### COLLECTED MATERIAL ###

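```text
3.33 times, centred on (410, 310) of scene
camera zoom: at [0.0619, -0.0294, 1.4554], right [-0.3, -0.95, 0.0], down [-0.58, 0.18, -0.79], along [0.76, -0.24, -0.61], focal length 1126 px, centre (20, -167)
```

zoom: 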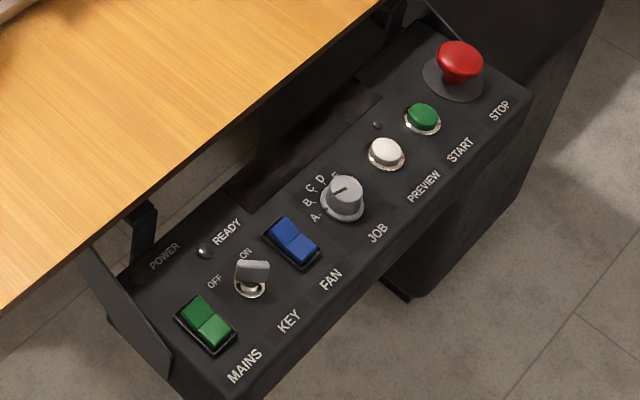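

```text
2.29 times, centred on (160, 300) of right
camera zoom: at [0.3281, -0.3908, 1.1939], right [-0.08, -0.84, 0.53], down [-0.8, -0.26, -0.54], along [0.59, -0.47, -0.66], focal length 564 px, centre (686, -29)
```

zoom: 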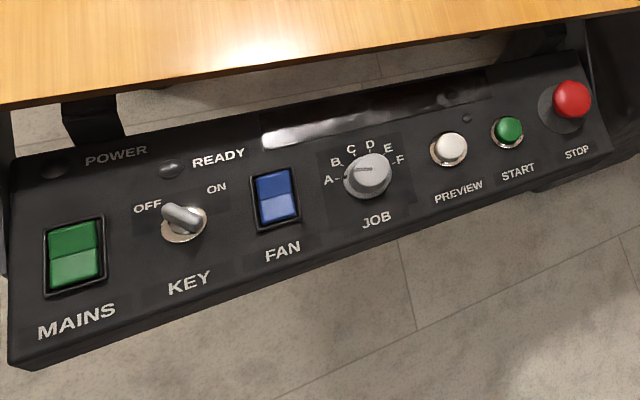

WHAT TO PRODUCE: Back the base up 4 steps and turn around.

###

WHAT TO PRODUCE: From the data, pick out every line that includes "centred".

FINISHED TASK:
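3.33 times, centred on (410, 310) of scene
2.29 times, centred on (160, 300) of right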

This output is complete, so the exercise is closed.